§ What to produce
Look through the data for the string "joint". Copy every line where it is found.

** start of Given records **

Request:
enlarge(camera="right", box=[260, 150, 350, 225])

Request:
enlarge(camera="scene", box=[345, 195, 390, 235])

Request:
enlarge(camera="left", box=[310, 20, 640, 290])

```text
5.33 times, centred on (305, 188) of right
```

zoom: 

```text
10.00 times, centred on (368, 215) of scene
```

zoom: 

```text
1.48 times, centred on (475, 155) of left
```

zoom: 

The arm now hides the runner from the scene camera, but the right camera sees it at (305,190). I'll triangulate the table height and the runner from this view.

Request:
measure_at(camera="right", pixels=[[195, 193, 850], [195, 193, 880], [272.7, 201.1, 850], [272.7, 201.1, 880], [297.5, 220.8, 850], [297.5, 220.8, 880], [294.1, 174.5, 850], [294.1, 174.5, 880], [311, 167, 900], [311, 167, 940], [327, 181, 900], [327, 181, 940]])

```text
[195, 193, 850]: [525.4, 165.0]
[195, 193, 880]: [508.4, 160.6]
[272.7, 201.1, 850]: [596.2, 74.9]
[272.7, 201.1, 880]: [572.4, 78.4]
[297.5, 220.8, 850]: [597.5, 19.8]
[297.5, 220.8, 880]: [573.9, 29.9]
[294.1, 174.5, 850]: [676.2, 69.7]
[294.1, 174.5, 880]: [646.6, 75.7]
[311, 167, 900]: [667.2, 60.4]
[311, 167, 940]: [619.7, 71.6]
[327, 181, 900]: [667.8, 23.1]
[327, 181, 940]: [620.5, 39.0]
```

** end of Given records **
** start of Given records **

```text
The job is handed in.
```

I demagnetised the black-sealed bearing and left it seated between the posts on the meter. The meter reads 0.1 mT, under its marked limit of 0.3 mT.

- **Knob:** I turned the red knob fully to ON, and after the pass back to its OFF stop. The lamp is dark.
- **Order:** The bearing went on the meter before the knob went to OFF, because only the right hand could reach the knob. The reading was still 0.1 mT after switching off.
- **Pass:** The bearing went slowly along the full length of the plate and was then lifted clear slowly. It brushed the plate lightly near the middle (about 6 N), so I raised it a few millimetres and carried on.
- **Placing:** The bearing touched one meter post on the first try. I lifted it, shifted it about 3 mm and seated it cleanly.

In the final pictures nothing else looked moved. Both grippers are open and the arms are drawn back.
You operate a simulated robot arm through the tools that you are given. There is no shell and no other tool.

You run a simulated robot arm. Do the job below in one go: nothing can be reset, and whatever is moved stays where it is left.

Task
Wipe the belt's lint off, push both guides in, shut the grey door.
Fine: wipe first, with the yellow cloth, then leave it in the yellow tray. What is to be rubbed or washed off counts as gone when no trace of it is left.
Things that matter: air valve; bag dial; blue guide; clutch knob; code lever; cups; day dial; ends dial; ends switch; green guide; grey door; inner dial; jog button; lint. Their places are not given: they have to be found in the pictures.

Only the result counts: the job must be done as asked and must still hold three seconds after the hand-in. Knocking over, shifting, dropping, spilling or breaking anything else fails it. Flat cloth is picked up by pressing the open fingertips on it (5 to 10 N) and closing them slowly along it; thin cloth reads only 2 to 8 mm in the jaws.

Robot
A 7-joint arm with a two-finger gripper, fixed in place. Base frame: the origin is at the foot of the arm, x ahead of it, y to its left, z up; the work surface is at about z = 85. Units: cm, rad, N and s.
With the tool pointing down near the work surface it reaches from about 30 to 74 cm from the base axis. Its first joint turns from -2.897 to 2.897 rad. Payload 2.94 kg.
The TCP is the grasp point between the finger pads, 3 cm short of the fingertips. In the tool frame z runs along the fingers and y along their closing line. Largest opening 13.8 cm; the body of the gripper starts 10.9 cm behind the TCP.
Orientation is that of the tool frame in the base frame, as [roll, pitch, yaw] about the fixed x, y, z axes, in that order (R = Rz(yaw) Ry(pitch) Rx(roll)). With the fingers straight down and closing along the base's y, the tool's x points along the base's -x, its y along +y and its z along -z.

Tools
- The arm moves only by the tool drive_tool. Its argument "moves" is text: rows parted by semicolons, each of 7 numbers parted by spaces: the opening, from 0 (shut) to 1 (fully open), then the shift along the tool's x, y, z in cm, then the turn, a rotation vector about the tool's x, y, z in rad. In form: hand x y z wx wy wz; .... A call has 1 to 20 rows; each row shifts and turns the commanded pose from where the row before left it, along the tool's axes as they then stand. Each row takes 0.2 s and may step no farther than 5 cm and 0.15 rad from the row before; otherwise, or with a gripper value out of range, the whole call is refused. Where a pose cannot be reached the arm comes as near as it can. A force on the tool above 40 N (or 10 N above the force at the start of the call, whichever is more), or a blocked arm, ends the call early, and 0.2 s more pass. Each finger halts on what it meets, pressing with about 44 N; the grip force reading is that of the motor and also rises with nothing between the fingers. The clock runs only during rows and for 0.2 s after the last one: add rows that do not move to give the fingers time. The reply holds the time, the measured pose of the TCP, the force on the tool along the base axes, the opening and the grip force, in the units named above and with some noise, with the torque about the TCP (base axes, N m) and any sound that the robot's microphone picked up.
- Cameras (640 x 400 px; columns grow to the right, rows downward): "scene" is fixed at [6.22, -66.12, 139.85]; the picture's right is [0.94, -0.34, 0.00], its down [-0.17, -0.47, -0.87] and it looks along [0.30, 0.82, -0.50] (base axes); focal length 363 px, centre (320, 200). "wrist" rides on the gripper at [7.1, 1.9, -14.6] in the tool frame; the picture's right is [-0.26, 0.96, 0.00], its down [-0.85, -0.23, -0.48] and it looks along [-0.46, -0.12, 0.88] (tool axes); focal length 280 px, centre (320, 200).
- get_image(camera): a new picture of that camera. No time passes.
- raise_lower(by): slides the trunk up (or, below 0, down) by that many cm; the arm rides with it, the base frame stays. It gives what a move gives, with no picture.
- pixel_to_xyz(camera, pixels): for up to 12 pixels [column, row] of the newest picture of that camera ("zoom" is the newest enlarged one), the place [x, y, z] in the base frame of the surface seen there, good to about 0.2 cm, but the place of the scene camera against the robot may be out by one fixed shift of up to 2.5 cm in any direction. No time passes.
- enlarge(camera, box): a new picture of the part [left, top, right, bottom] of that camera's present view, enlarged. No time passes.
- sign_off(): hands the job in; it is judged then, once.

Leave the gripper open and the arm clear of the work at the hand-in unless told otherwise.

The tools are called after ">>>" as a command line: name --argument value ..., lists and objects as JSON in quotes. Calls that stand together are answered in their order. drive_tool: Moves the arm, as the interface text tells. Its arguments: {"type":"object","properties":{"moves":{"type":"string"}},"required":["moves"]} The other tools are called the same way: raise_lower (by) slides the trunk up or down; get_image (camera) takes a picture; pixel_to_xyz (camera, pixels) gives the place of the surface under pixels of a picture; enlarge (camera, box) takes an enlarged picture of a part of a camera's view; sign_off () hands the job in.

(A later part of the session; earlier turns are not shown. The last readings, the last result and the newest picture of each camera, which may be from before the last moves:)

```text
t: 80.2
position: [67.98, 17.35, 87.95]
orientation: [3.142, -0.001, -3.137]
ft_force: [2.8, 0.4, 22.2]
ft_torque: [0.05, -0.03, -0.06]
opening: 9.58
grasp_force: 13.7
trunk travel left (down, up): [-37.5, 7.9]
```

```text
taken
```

** end of Given records **
** start of Given records **

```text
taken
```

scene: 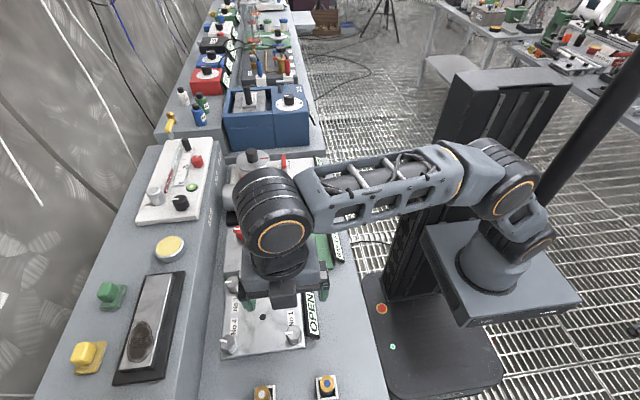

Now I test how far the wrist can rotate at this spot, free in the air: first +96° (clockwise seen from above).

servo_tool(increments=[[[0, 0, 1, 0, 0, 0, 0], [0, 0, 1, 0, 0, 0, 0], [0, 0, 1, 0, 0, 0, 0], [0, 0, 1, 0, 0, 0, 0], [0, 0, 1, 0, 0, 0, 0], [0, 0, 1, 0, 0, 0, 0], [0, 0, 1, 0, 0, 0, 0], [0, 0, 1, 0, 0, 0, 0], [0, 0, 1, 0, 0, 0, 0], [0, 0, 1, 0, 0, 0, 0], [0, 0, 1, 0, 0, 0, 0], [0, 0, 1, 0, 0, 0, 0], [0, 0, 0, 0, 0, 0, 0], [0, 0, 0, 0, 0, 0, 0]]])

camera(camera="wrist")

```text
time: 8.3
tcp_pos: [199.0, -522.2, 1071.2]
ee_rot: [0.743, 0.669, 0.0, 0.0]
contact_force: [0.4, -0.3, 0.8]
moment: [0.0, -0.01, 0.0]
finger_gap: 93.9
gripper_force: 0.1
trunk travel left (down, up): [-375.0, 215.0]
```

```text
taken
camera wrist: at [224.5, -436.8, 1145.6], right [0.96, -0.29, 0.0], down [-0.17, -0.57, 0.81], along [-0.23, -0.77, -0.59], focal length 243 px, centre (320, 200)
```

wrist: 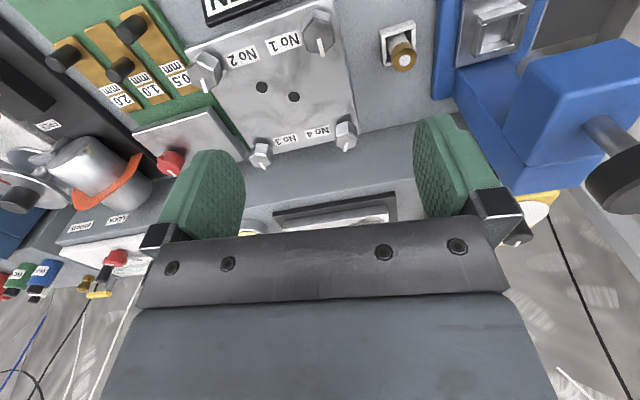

** end of Given records **

§ Written response
A 7-joint arm with a two-finger gripper, fixed in place. Base frame: the origin is at the foot of the arm, x ahead of it, y to its left, z up; the work surface is at about z = 85. Units: cm, rad, N and s.
With the tool pointing down near the work surface it reaches from about 30 to 74 cm from the base axis. Its first joint turns from -2.897 to 2.897 rad. Payload 2.94 kg.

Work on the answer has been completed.